# START OF DOCUMENT EXCERPT
Additionally, any reference to without contact (or similar phrases)
may also include reduced contact or minimal contact. Cross hatching
lines may be used throughout the figures to denote different parts
but not necessarily to denote the same or different materials.
[0019] As used herein, "aft" refers to the direction associated
with the tail (e.g., the back end) of an aircraft, or generally, to
the direction of exhaust of the gas turbine engine. As used herein,
"forward" refers to the direction associated with the nose (e.g.,
the front end) of an aircraft, or generally, to the direction of
flight or motion.
[0020] As used herein, "distal" refers to the direction radially
outward, or generally, away from the axis of rotation of a turbine
engine. As used herein, "proximal" refers to a direction radially
inward, or generally, towards the axis of rotation of a turbine
engine.
[0021] In various embodiments and with reference to FIG. 1, a gas
turbine engine 20 is provided. Gas turbine engine 20 may be a
two-spool turbofan that generally incorporates a fan section 22, a
compressor section 24, a combustor section 26 and a turbine section
28. Alternative engines may include, for example, an augmentor
section among other systems or features. In operation, fan section
22 can drive coolant (e.g., air) along a bypass flow-path B while
compressor section 24 can drive coolant along a core flow-path C
for compression and communication into combustor section 26 then
expansion through turbine section 28. Although depicted as a
turbofan gas turbine engine 20 herein, it should be understood that
the concepts described herein are not limited to use with turbofans
as the teachings may be applied to other types of turbine engines
including three-spool architectures.
[0022] Gas turbine engine 20 may generally comprise a low speed
spool 30 and a high speed spool 32 mounted for rotation about an
engine central longitudinal axis A-A' relative to an engine static
structure 36 or engine case via several bearing systems 38, 38-1,
and 38-2. Engine central longitudinal axis A-A' is oriented in the
z direction on the provided xyz axis. It should be understood that
various bearing systems 38 at various locations may alternatively
or additionally be provided, including for example, bearing system
38, bearing system 38-1, and bearing system 38-2.
# END OF DOCUMENT EXCERPT
# START OF DATASET
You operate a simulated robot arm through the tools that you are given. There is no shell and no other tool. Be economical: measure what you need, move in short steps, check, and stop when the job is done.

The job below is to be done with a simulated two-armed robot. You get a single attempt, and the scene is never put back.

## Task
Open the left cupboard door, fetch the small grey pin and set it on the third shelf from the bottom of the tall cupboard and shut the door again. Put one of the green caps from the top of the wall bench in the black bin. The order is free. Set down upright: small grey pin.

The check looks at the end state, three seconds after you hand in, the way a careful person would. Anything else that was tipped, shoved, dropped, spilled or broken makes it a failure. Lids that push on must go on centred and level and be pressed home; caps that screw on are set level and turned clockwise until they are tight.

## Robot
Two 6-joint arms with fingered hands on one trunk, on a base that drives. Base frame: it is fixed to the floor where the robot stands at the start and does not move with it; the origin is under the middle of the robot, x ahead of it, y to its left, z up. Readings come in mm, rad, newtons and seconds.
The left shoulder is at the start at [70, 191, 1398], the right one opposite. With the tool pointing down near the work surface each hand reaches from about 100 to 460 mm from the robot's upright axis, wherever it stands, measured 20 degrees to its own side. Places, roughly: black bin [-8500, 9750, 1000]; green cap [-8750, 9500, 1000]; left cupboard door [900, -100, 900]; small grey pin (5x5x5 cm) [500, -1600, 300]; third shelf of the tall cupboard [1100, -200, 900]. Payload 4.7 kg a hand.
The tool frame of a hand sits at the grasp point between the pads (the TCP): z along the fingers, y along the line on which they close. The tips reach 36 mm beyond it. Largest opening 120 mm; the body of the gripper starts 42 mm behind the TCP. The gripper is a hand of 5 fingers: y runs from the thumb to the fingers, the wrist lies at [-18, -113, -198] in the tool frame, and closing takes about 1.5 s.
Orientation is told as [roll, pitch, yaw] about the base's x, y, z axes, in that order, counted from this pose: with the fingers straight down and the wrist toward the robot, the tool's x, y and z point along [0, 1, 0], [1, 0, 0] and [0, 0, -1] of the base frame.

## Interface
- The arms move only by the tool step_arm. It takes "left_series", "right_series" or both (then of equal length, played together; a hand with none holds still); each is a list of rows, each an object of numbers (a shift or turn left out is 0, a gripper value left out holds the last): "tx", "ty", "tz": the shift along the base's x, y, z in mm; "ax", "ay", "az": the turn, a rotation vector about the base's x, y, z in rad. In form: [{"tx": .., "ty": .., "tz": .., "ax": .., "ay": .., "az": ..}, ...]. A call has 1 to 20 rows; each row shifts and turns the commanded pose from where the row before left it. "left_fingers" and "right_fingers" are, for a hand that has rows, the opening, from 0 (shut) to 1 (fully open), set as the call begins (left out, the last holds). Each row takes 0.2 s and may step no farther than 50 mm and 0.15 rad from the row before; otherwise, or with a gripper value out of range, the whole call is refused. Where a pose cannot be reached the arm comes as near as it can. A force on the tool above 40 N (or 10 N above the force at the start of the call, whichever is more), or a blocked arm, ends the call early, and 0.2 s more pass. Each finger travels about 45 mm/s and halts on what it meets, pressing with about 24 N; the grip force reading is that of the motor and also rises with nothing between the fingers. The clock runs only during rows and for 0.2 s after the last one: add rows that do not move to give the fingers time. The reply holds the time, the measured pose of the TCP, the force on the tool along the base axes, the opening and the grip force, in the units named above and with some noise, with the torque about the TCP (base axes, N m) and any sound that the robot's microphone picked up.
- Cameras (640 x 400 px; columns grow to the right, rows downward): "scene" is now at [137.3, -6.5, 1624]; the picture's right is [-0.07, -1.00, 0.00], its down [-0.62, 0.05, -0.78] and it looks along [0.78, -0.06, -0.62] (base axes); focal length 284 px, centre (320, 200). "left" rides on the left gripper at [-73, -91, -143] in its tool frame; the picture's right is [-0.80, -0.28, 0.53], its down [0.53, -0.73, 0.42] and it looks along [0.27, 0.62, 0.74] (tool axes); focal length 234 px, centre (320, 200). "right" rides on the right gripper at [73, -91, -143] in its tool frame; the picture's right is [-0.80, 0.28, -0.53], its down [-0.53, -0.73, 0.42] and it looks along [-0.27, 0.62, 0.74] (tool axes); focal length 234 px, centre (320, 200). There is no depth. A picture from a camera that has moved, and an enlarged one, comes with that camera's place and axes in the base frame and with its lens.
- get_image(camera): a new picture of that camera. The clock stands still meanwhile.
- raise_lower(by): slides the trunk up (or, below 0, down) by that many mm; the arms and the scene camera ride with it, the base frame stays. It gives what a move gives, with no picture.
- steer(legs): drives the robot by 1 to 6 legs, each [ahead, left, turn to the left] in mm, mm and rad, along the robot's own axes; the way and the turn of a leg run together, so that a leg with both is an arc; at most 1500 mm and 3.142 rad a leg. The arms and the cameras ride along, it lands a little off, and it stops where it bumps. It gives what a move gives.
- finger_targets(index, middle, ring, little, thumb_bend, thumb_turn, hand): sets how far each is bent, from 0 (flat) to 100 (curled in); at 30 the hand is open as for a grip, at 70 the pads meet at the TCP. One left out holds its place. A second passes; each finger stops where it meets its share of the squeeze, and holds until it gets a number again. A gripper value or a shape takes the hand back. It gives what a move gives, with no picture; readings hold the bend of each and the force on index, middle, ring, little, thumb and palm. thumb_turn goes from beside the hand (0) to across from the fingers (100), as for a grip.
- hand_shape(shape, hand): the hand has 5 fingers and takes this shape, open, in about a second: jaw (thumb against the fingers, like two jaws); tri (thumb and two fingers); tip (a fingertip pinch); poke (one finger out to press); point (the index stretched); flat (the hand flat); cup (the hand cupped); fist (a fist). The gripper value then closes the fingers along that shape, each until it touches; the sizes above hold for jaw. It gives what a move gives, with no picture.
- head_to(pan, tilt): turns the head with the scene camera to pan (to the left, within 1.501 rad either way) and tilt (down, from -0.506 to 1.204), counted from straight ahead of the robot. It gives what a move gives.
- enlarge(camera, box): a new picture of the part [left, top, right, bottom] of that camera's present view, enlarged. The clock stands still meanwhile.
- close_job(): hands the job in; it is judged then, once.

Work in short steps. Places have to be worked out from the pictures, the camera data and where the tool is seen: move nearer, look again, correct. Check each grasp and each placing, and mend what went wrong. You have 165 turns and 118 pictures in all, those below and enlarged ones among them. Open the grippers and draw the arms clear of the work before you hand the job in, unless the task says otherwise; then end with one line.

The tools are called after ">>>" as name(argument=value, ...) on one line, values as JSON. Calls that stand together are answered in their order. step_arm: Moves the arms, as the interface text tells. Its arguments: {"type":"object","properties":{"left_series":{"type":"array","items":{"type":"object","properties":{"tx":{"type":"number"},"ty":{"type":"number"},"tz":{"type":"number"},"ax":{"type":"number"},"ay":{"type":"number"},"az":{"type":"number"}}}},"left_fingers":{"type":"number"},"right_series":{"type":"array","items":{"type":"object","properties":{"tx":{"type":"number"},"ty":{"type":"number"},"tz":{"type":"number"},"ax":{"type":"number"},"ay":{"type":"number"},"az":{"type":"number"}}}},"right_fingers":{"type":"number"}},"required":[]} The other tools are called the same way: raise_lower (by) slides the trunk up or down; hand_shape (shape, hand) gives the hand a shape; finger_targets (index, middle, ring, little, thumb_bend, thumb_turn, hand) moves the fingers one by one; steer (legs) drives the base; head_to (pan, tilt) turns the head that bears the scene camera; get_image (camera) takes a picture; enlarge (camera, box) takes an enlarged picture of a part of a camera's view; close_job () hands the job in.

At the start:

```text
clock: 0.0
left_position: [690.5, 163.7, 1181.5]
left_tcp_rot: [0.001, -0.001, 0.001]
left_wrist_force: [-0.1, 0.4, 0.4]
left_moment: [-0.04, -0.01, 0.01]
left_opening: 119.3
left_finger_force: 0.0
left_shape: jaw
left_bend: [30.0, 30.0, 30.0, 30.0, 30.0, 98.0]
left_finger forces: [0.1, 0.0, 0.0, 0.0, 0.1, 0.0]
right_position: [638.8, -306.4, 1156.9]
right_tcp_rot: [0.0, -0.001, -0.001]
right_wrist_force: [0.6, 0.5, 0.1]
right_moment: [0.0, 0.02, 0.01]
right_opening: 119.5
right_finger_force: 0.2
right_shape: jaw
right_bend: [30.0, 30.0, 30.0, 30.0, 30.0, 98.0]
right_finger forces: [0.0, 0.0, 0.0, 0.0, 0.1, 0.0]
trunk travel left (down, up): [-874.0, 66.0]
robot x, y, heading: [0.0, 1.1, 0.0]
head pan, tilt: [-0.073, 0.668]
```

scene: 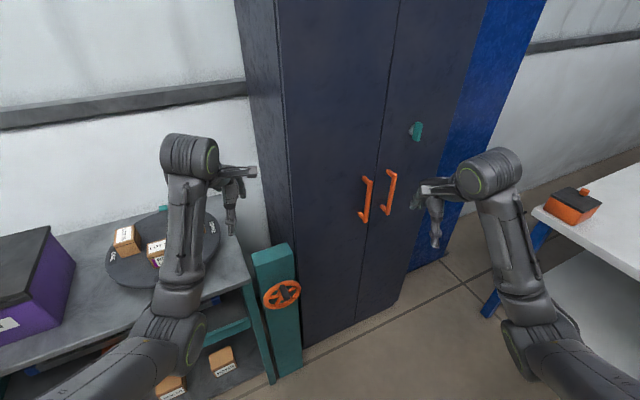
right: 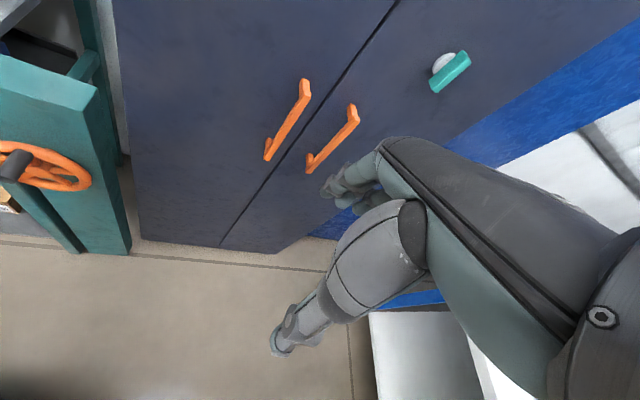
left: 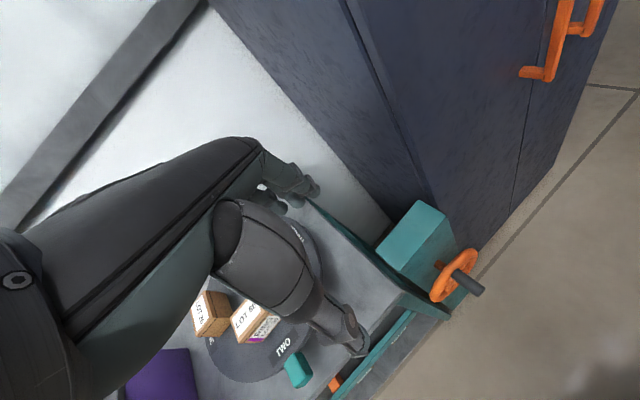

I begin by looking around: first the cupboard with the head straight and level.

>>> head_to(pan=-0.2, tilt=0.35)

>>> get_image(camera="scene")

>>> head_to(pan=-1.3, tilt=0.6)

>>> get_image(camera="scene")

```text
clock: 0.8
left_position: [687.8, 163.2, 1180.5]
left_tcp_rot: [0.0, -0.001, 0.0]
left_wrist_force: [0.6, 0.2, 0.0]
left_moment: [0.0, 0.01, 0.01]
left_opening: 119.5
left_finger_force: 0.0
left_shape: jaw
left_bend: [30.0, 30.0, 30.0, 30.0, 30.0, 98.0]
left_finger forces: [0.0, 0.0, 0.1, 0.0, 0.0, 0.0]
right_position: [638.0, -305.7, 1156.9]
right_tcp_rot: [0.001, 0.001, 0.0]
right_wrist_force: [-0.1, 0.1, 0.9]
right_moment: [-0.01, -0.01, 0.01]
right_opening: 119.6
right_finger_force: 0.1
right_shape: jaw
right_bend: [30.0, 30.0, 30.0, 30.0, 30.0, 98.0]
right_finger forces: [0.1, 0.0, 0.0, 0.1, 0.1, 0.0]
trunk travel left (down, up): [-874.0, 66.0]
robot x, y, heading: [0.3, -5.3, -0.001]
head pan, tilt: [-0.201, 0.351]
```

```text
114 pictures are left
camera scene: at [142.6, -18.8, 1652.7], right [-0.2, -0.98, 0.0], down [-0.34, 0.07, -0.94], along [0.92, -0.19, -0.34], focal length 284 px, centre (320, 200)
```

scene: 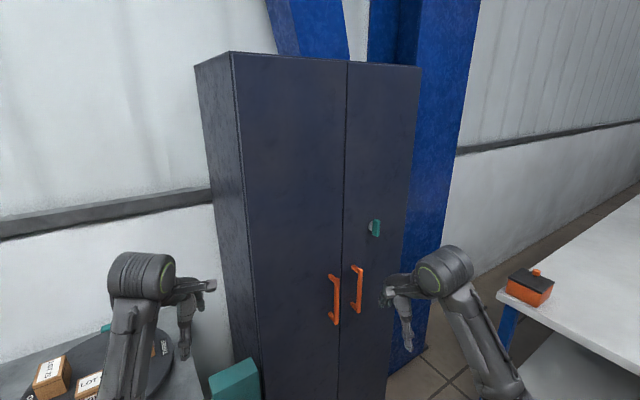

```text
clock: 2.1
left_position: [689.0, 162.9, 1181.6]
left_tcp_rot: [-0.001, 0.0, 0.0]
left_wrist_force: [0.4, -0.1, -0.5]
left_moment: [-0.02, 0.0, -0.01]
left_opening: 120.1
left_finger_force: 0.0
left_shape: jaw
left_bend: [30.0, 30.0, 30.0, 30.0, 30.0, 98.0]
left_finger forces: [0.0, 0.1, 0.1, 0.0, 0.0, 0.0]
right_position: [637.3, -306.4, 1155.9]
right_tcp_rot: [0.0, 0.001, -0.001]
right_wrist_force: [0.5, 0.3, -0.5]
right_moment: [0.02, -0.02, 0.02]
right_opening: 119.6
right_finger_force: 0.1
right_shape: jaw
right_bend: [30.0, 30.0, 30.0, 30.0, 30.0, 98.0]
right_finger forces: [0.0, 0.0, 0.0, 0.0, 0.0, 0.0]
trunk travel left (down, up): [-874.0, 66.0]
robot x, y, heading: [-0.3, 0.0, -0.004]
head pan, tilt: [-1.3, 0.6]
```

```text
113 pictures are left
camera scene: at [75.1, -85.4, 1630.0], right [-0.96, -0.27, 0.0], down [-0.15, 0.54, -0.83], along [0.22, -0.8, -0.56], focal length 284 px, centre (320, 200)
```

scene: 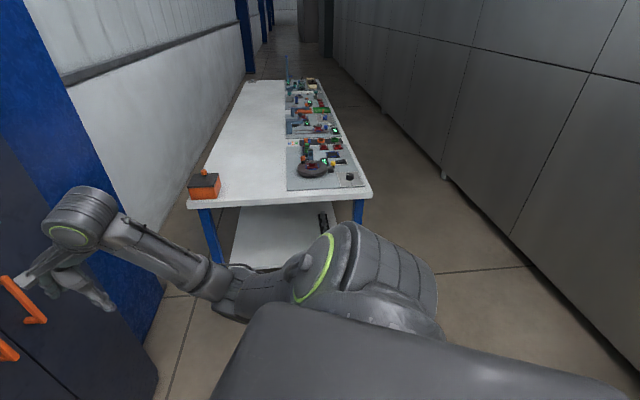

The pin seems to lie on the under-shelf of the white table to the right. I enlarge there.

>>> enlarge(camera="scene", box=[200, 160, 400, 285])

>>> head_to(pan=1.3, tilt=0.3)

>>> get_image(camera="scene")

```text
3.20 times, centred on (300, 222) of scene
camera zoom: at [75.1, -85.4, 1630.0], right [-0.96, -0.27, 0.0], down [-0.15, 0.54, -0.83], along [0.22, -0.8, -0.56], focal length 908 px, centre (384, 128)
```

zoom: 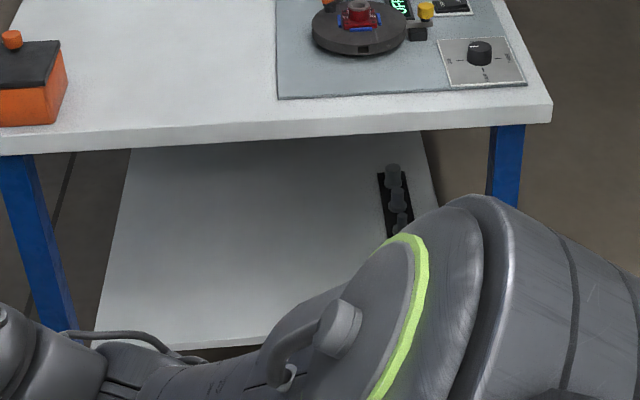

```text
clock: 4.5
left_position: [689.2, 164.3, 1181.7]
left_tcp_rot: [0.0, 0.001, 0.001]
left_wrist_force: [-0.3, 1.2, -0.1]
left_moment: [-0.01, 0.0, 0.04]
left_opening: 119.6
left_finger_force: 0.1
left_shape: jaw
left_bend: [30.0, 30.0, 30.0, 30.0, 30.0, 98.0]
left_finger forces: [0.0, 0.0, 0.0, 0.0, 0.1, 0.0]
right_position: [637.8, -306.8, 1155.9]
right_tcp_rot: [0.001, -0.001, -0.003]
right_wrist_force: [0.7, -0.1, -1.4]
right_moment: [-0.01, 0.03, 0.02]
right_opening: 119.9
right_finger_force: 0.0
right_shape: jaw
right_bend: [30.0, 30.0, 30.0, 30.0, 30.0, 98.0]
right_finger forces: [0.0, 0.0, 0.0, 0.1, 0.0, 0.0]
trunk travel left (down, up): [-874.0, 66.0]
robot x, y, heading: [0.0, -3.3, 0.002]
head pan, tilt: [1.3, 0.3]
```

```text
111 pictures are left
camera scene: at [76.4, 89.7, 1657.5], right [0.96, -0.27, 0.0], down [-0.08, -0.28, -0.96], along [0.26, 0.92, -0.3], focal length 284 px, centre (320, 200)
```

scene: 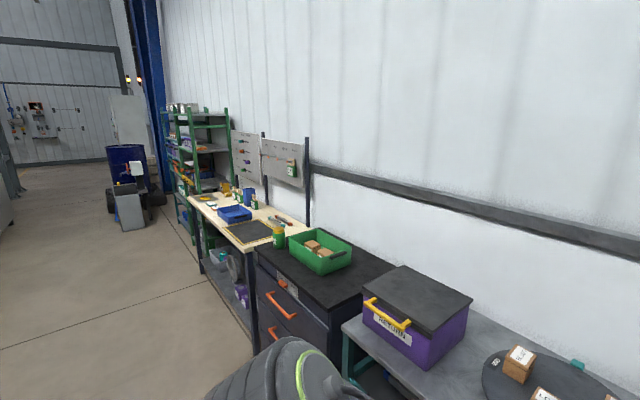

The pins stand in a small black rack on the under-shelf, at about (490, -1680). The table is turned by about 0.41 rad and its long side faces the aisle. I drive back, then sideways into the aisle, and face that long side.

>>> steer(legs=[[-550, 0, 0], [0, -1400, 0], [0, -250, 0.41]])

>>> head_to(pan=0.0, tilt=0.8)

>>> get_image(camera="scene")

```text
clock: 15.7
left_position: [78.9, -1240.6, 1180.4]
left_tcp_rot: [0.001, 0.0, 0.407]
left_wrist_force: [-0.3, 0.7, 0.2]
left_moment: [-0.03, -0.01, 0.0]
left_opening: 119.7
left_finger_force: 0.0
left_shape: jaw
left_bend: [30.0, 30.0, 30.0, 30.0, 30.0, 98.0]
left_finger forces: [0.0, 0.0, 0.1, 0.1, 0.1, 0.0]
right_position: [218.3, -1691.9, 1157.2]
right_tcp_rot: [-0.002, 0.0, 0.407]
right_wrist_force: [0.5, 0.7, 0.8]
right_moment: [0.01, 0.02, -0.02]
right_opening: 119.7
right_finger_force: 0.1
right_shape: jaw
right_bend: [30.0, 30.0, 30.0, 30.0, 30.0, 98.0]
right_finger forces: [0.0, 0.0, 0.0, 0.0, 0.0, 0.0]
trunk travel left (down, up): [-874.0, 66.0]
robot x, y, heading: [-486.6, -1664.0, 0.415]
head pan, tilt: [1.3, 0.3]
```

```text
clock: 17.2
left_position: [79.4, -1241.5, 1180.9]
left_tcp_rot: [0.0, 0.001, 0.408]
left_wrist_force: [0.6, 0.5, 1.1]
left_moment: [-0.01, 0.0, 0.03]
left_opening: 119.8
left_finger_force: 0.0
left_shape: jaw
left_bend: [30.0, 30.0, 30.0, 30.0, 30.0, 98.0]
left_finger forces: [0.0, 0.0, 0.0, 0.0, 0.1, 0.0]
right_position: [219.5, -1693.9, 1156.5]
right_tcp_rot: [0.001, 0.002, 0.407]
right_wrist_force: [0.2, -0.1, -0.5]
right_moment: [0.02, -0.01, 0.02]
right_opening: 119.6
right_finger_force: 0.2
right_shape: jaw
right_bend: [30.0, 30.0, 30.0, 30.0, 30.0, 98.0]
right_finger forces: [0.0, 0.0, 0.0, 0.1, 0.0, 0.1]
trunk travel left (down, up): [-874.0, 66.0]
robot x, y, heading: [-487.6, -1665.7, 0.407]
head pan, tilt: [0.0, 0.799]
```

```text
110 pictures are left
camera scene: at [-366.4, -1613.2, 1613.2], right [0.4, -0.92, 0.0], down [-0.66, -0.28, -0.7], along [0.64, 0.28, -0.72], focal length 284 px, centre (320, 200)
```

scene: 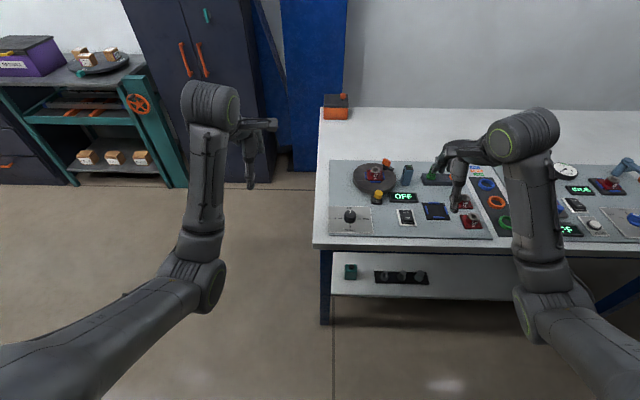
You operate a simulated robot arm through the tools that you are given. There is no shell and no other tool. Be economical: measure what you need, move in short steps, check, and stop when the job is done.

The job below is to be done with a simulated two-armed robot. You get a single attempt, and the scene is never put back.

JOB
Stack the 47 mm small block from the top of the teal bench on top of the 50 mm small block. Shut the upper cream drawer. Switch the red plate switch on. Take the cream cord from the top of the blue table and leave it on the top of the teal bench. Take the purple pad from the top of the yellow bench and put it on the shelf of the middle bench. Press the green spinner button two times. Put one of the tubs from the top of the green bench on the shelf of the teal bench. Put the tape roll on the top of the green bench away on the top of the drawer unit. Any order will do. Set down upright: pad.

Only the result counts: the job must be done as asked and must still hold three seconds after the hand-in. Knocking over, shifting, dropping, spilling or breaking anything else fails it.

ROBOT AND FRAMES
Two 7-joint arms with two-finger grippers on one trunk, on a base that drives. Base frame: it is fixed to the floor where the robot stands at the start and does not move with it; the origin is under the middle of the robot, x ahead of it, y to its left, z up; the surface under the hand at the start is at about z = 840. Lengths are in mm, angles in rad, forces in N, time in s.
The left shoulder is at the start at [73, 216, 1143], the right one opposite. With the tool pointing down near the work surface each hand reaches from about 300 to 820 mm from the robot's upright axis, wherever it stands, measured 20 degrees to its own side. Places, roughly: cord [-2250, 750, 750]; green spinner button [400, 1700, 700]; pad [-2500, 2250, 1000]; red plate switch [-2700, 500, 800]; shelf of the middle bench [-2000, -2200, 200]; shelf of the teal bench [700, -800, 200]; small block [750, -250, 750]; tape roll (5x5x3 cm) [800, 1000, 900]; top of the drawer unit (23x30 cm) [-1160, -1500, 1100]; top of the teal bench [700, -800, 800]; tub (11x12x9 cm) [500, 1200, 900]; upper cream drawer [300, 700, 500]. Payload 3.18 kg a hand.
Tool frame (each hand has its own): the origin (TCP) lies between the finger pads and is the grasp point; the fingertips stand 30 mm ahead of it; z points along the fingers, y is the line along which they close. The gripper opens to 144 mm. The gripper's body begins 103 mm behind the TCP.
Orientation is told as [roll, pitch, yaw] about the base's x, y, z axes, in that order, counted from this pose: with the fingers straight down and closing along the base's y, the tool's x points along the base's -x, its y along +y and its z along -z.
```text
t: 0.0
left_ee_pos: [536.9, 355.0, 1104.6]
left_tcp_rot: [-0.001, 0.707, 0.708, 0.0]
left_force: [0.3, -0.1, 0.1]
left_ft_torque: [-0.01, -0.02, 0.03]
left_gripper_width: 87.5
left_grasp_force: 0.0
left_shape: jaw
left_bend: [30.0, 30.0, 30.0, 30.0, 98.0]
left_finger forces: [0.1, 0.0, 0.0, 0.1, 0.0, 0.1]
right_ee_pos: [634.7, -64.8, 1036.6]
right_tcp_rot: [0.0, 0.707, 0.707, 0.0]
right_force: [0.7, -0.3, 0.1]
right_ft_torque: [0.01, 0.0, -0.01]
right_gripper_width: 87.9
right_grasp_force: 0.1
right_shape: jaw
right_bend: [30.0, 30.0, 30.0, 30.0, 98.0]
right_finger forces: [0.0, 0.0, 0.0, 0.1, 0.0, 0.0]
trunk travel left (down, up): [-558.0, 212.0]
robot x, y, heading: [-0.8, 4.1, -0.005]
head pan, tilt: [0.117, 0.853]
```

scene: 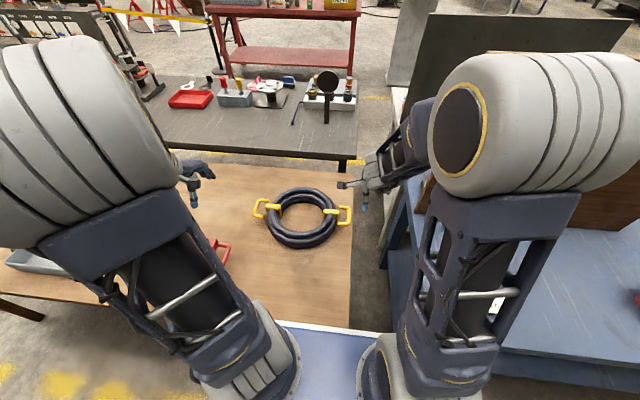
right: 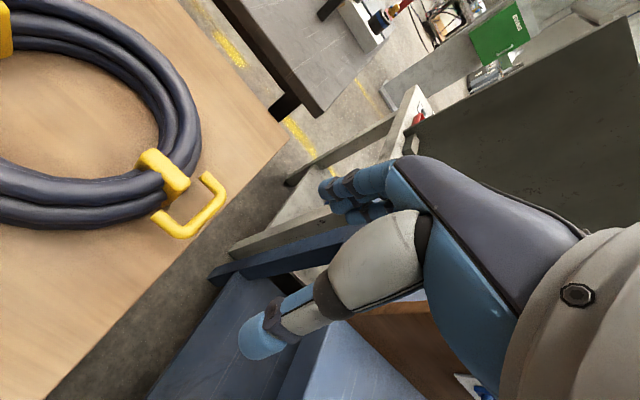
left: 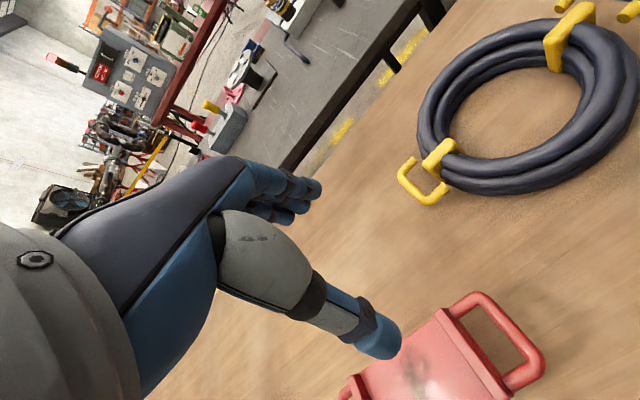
# END OF DATASET
• _TASK DESCRIPTION_
Quote the document excerpt word for word, starting at "[0021] In various" and ending with "including three-spool architectures.".

• _SOLUTION TO THIS TASK_
[0021] In various embodiments and with reference to FIG. 1, a gas
turbine engine 20 is provided. Gas turbine engine 20 may be a
two-spool turbofan that generally incorporates a fan section 22, a
compressor section 24, a combustor section 26 and a turbine section
28. Alternative engines may include, for example, an augmentor
section among other systems or features. In operation, fan section
22 can drive coolant (e.g., air) along a bypass flow-path B while
compressor section 24 can drive coolant along a core flow-path C
for compression and communication into combustor section 26 then
expansion through turbine section 28. Although depicted as a
turbofan gas turbine engine 20 herein, it should be understood that
the concepts described herein are not limited to use with turbofans
as the teachings may be applied to other types of turbine engines
including three-spool architectures.